By Joseph Ditzler

The Bulletin

The Warm Springs test range for unmanned aircraft systems, or drone technology, expanded in June to include the Prineville Airport, in addition to the Madras Airport, the Warm Springs facility manager said.

“We needed to be able to offer an airport,” said Liz Stalford, the Warm Springs Unmanned Aerial Systems Test Range manager. “Some larger drones need an airport.”

The Warm Springs test range, established in 2013, is one of three in Oregon, the other two are at Pendleton and Tillamook. All three are part of the Pan-Pacific UAS Test Range Complex managed by the University of Alaska, Fairbanks. At the test ranges, applications for pilotless aircraft are put to the test, from monitoring wildlife populations to precision agriculture. The Warm Springs site focuses on drone applications for power-line maintenance and firefighting, according to The Bulletin archives.

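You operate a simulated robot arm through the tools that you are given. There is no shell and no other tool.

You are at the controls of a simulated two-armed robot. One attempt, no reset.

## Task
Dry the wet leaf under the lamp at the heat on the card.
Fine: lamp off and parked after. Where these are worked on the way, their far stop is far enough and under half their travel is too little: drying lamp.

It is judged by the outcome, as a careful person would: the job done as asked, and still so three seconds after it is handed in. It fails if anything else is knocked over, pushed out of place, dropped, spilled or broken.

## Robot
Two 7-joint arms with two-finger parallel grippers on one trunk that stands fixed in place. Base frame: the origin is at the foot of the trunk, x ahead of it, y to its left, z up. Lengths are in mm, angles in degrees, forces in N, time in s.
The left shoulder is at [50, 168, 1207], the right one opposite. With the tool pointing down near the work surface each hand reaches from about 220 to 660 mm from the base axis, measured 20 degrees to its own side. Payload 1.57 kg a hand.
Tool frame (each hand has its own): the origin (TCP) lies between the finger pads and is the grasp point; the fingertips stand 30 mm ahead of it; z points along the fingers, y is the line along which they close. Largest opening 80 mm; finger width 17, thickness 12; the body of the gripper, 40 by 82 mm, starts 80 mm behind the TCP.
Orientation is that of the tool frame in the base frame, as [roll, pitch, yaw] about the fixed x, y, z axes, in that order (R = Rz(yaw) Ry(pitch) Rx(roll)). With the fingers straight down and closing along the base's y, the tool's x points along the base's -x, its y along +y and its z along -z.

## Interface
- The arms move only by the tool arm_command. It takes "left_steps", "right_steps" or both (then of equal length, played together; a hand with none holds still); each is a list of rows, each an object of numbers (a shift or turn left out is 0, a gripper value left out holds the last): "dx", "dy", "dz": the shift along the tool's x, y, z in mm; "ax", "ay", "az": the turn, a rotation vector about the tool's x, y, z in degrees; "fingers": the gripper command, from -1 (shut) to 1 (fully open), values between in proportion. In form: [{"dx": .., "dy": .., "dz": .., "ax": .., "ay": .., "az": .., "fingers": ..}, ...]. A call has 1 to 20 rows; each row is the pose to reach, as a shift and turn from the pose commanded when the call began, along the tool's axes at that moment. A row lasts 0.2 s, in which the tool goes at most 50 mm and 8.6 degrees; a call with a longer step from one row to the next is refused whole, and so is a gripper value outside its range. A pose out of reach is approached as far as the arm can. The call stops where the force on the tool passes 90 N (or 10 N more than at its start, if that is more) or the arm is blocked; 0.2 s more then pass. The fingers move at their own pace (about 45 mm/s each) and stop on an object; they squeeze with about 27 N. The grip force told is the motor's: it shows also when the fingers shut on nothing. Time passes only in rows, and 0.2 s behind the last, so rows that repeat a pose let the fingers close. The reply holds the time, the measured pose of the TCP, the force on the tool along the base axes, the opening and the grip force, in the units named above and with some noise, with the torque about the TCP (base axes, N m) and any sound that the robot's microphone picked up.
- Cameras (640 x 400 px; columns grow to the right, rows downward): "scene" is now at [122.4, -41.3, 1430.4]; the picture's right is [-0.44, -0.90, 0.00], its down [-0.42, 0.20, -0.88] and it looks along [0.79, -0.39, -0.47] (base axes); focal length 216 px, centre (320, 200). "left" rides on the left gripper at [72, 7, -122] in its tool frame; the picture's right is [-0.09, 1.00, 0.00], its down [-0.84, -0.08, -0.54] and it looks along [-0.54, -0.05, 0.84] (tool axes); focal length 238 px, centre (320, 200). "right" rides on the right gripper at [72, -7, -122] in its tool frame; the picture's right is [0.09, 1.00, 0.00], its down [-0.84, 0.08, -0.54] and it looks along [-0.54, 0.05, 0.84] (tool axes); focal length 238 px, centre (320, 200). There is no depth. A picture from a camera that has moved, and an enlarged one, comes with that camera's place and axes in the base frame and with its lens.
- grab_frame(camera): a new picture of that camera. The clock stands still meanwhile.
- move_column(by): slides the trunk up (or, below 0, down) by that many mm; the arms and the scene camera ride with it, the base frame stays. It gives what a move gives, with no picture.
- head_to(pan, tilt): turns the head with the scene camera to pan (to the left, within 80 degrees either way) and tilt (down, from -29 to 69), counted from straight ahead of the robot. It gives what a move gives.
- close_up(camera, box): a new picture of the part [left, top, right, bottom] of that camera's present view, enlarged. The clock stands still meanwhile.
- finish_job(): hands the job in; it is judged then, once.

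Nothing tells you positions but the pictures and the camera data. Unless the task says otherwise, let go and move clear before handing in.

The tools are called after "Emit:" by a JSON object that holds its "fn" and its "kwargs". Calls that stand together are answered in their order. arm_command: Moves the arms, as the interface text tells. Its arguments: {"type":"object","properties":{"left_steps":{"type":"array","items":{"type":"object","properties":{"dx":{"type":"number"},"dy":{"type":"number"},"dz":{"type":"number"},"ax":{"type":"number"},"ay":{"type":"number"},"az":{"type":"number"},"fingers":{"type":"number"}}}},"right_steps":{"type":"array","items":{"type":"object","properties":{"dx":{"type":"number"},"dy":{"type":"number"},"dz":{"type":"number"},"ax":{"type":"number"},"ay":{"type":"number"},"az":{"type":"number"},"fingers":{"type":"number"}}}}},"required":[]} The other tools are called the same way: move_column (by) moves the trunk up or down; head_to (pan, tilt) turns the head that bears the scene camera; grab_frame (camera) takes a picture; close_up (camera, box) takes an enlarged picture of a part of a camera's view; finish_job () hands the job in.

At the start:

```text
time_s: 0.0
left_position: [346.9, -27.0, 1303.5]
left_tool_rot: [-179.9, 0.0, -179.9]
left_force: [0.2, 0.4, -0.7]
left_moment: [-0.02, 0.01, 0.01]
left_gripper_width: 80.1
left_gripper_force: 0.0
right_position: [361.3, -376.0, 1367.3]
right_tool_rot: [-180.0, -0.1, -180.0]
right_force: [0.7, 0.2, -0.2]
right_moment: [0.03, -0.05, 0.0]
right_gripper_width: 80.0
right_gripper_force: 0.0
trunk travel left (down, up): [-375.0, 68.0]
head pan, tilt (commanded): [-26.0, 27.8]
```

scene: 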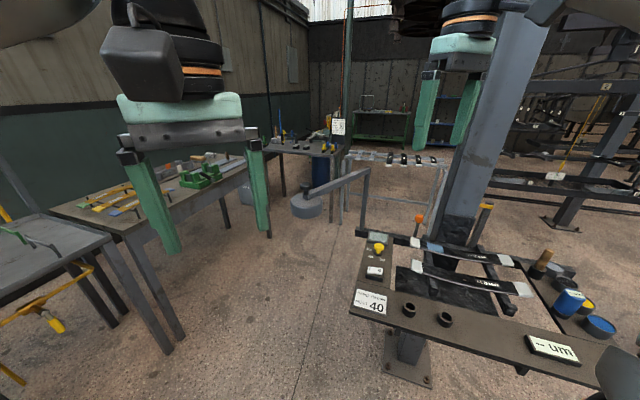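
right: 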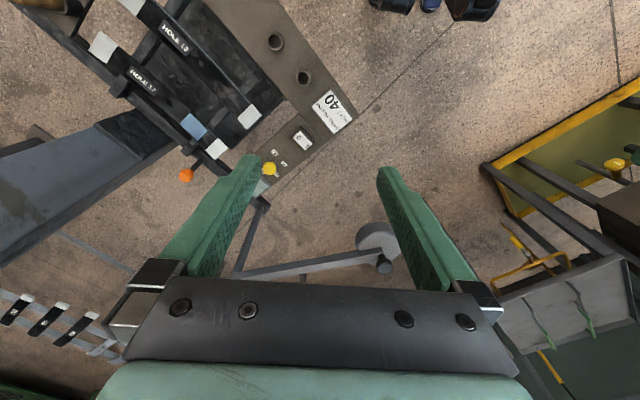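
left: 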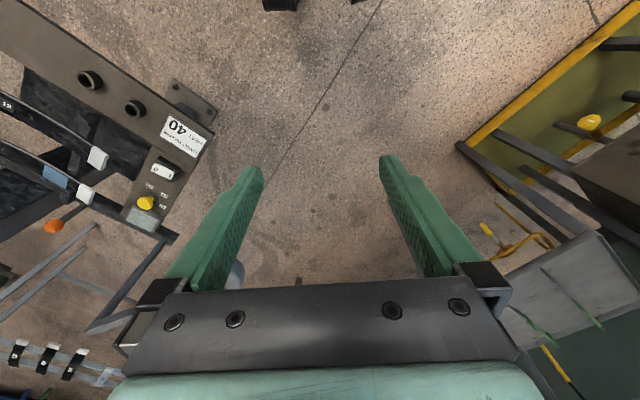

Many pilotless craft do not need long runways or any runway, but larger, heavier aircraft are appearing that need a stretch of asphalt to take off and land, Stalford said.

“Heavy drones can’t fly in the national airspace, yet,” she said Friday. “The (Federal Aviation Administration) is just now leaning into heavy drones, those 55 pounds and heavier, and that will make test sites extremely valuable.”

Madras Airport is closest to the Warm Springs Indian Reservation, but Prineville is close to Bend and Redmond, where the people working with unmanned aircraft technology may want to live, Stalford said.

The Bend and Redmond airports are too busy to provide the kind of space needed for drone test flights, she said. Bend is home to a flight school and Redmond is a busy commercial aviation hub for Central Oregon.

Madras Airport is planning to erect more hangars to accommodate unmanned aircraft, said Janet Brown, the Jefferson County manager for Economic Development for Central Oregon. Drone testing and development is more than flight, she said. Manufacturing of components for applications may take place at the test sites.

“There is a whole ripple effect when you bring UAS manufacturing in,” Brown said.

She said the Madras Airport has partnered with the test range for several years. She said businesses interested in taking part in drone development had inquired about locating in Madras even before the range was in operation. “I know we’ll have more,” Brown said.

The test range is an economic development tool for the Confederated Tribes of Warm Springs. The tribes development arm, Warm Springs Ventures, started work in 2015 to turn part of a former casino into classrooms and training facilities. The Kah-Nee-Tah lodge provides lodging and meeting space, Brown and Stalford said.